The legend is geographically quite comprehensive, covering various nearby places (many of their names are also consistent with the legend)! It is believed that the nearby Kanagamputhur is the place where Kama decided to disturb the Lord’s penance. At Palakudi, he drank milk as part of his vow to break the penance. He then took up his bow at Villinur, and aimed from a place called Kavalamedu. He was followed by Devas who suggested he aim from Ivanallur, but Kama found the place unsuitable, and came to Korukkai to do the deed.
Very close to the temple is a small enclosure – called Vibhuti Kuttai – in the middle of the bushes, which is said to be the place where Kama’s dahanam happened. The place still contains ashes, which devotees smear on their foreheads.
Subsequently, Kama’s consort Rati pleaded with Lord Siva at the nearby Abatsahayeswarar temple at nearby Ponnur, and Kama was restored in flesh and blood – but only for her. To others, Kama continues to remain formless (and hence, Siva here is also called Kama Anga Naasan). Murtis of Kama and Rati form part of the annual temple procession.
After Kama’s dahanam, Lord Siva sat in meditation under the kadukkai tree here, and so one of His names here is Yogeswarar.
Sage Dheerghabahu (meaning, long-armed) used to perform daily abhishekam to Lord Siva with water from the river Ganga. He would spread his hands and the Ganga would start flowing, due to his powers. He came to Korukkai, and unaware of the divinity of the temple tank (Soola Teertham), he tried his usual method, but his hands became tiny. He prayed to Vinayakar, who refused to help. Realizing his error, the sage started banging his head against a stone. All of a sudden, a hand appeared from within the stone to protect and bless him. Due to the shortening of his hands, the sage came to be known as Kurunkai munivar, and the Vinayakar is called Kurunkai Vinayakar. The name of the place – Korukkai – is also a corruption of Kurunkai.
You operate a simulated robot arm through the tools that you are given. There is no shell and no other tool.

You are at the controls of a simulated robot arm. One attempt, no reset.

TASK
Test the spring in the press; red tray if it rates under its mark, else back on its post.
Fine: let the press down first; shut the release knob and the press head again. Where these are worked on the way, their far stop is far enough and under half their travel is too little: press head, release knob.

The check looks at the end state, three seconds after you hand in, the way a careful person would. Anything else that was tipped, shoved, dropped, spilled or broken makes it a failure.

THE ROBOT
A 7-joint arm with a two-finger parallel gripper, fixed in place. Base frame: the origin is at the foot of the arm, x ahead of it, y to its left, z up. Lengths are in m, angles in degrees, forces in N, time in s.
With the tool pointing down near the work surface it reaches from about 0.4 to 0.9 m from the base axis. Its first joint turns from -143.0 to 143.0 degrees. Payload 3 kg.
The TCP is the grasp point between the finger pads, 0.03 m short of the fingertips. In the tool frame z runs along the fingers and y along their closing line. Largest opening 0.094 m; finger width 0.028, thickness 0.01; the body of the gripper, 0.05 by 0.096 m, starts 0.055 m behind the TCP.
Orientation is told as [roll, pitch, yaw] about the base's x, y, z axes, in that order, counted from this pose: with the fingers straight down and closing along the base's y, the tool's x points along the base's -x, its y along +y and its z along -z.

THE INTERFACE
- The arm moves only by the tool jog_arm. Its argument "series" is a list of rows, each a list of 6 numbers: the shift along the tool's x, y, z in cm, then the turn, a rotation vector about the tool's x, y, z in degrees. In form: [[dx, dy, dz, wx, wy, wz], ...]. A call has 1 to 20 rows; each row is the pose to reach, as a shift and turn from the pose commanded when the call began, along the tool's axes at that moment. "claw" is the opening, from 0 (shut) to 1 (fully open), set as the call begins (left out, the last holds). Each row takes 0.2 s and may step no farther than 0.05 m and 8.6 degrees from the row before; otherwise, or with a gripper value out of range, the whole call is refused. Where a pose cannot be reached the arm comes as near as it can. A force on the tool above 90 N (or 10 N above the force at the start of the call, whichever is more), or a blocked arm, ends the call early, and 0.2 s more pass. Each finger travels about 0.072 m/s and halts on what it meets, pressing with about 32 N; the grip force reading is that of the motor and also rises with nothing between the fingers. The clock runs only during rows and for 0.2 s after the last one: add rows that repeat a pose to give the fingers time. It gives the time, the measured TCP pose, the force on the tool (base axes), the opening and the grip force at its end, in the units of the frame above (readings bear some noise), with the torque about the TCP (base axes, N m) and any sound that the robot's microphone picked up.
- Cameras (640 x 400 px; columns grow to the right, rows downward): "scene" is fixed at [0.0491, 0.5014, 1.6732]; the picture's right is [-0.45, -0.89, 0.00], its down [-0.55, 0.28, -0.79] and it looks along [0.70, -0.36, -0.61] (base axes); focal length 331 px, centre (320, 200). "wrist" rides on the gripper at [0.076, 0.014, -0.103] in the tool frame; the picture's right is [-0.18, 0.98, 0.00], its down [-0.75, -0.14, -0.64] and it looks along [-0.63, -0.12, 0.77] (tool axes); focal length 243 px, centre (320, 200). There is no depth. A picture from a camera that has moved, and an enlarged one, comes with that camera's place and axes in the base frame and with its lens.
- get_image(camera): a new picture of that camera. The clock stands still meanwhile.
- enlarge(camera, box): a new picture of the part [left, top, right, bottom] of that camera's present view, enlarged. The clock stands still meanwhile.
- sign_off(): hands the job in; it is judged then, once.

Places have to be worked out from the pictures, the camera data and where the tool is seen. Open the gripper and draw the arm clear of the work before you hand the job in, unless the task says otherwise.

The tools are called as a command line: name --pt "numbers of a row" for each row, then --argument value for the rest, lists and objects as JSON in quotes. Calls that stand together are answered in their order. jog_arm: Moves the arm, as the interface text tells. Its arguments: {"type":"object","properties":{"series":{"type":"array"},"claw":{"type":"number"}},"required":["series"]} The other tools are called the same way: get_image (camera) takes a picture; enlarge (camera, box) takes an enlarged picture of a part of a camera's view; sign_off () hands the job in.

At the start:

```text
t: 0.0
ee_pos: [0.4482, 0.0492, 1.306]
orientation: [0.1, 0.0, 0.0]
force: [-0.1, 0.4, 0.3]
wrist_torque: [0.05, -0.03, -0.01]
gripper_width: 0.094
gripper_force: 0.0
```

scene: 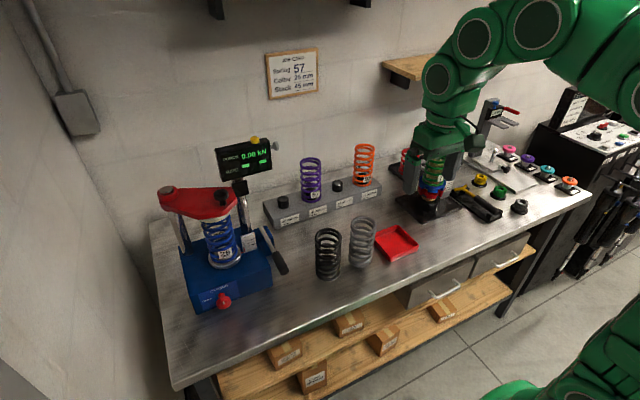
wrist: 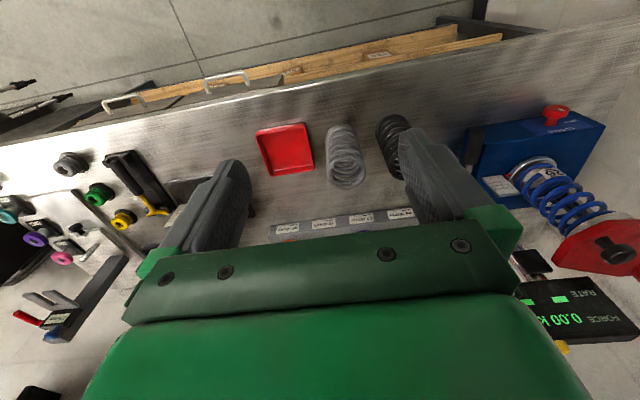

The Lingam here is a tall Swambhu murti that sits on a square avudai. In the centre of the peetham, is a carving of a lotus – one of the five flowers in Kama’s arrow.
Given the legends associated with the temple, it is no wonder that this is a pilgrimage site for those wishing to cleanse themselves of impurities. However, and interestingly, it is also a prarthana sthalam for single people who wish to get married. Those seeking children also perform putra kamayesthi pujas here.
Other information for your visit
The temple priest sticks to the temple timings, because of the relative distance between this temple and Mayiladuthurai, where most facilities are available. Also, mid-mornings on some days, the priest is often called to officiate at private functions or at another local temple nearby. If you arrive at a time when the priest is not there but will return soon, this temple particularly is worth taking a stroll around and admiring the architecture, iconography, etc.
There are several temples in the area, including the Arul Somanathar temple at Needur and Abatsahayeswarar temple at Ponnur, both of which are Paadal Petra Sthalams, and the Parimala Ranganathar Divya Desam at Indalur. This region is also home to several small village temples dedicated to Siva and Vishnu.
Mayiladuthurai or Kumbakonam are the nearest places with decent accommodation, Mayiladuthurai being much closer.